>> Start Supplied data

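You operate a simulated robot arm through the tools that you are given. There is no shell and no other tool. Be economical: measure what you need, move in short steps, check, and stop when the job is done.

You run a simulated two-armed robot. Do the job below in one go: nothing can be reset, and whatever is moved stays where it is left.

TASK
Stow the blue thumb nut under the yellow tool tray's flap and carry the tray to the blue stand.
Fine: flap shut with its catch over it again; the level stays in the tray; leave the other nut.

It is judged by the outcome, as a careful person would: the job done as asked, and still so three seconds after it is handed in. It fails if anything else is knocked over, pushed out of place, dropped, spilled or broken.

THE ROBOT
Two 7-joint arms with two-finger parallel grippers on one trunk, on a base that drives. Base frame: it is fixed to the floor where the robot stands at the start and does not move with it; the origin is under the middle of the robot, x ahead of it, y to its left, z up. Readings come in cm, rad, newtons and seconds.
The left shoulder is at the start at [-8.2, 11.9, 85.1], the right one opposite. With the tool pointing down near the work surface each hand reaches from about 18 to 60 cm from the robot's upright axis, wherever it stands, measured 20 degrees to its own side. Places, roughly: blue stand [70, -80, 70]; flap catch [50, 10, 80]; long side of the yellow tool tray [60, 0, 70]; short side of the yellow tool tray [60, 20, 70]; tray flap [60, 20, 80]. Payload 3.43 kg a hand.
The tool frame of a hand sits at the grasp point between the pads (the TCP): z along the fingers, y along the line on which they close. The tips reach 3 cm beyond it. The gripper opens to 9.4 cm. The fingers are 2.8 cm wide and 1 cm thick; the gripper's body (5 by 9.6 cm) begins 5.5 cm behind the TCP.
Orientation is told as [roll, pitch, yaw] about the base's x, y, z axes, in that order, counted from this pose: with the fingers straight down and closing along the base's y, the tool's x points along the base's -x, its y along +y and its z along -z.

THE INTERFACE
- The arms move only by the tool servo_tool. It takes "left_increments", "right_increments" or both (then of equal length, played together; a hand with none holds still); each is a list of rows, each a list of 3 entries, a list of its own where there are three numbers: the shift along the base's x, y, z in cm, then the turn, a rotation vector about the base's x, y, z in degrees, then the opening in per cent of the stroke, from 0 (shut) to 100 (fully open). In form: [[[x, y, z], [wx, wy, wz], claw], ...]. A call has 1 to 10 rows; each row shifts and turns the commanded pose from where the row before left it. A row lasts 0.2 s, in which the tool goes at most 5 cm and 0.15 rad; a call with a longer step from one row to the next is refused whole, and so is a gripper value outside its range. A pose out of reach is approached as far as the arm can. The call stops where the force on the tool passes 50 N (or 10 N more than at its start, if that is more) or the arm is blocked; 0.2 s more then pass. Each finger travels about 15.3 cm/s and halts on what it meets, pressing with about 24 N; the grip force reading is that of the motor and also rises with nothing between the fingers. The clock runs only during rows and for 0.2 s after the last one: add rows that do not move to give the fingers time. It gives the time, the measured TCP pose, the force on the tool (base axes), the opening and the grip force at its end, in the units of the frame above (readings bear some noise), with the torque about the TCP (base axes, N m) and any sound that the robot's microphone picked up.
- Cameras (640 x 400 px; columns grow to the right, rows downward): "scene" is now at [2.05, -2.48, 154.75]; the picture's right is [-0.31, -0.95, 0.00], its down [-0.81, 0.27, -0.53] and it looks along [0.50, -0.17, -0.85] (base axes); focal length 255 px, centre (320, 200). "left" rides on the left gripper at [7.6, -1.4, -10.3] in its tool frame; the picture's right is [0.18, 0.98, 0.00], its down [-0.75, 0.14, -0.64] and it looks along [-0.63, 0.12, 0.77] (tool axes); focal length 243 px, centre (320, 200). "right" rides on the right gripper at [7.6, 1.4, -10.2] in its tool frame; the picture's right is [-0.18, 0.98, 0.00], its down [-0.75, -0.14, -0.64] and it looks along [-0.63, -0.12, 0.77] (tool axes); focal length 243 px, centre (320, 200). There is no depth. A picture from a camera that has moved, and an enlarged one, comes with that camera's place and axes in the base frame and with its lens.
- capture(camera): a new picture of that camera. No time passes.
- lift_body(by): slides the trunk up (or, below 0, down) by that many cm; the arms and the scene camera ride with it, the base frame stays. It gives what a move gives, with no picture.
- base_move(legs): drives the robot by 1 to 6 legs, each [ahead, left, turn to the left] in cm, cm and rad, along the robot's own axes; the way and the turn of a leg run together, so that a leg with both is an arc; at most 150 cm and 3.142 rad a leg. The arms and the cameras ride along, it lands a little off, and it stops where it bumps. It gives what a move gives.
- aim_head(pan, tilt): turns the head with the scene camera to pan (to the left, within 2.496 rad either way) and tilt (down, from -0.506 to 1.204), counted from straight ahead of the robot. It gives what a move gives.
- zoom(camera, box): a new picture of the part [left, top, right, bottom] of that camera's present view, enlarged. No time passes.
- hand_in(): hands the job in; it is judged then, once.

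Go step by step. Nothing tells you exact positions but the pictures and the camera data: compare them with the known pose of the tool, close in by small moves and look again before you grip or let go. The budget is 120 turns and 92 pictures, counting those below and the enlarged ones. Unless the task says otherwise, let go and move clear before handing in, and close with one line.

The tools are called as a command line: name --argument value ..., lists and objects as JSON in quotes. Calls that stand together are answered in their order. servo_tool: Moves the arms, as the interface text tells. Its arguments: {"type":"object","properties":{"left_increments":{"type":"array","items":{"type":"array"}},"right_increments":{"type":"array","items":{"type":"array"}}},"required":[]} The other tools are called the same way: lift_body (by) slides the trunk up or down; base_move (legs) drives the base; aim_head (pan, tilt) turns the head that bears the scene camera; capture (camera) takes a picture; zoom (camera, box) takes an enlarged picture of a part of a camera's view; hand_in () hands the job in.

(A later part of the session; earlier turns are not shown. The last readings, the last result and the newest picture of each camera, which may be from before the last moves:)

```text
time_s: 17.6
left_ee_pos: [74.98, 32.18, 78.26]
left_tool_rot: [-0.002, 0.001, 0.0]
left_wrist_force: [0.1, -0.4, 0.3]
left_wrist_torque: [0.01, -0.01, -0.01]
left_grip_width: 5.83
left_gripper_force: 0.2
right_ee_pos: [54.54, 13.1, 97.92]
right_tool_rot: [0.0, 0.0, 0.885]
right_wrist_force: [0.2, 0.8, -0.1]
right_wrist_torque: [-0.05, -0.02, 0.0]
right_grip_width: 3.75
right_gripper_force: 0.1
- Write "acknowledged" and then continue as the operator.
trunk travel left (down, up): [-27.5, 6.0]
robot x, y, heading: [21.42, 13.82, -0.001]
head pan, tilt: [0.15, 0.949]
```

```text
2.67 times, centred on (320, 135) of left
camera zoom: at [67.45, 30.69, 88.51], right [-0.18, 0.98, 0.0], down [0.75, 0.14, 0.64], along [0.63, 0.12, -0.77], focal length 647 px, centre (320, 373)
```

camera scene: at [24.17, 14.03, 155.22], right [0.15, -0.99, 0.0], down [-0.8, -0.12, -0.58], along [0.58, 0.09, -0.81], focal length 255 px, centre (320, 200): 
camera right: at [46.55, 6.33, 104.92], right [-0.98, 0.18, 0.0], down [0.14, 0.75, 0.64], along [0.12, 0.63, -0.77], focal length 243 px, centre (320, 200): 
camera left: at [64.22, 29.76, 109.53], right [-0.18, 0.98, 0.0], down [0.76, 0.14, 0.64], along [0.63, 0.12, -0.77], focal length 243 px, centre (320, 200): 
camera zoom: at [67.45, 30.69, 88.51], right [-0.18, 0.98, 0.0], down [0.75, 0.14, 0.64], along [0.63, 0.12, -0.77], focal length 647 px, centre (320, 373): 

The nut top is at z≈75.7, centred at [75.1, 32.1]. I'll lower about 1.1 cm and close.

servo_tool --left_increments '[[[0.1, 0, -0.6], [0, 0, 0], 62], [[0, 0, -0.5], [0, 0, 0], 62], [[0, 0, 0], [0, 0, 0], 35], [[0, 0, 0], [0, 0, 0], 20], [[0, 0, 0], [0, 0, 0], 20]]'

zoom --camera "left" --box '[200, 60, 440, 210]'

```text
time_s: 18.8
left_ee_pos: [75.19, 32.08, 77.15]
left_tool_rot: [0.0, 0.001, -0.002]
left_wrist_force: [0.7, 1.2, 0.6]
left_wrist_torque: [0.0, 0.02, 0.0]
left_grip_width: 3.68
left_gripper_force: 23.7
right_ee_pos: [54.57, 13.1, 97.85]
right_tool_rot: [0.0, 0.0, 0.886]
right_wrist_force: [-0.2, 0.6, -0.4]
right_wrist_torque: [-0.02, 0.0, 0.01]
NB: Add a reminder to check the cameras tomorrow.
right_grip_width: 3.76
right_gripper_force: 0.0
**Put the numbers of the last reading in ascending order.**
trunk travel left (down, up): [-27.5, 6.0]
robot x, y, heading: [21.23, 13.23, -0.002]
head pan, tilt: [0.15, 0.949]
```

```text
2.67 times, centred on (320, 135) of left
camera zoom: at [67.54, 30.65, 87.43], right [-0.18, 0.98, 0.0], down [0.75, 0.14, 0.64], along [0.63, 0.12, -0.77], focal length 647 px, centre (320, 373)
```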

>> End Supplied data

## Aim of the exercise
Output, from the data above, the lines from the line with "Fine: flap shut" to the line with "Two 7-joint arms" exactly as they stand, both ends included and nothing else.

## Task result
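Fine: flap shut with its catch over it again; the level stays in the tray; leave the other nut.

It is judged by the outcome, as a careful person would: the job done as asked, and still so three seconds after it is handed in. It fails if anything else is knocked over, pushed out of place, dropped, spilled or broken.

THE ROBOT
Two 7-joint arms with two-finger parallel grippers on one trunk, on a base that drives. Base frame: it is fixed to the floor where the robot stands at the start and does not move with it; the origin is under the middle of the robot, x ahead of it, y to its left, z up. Readings come in cm, rad, newtons and seconds.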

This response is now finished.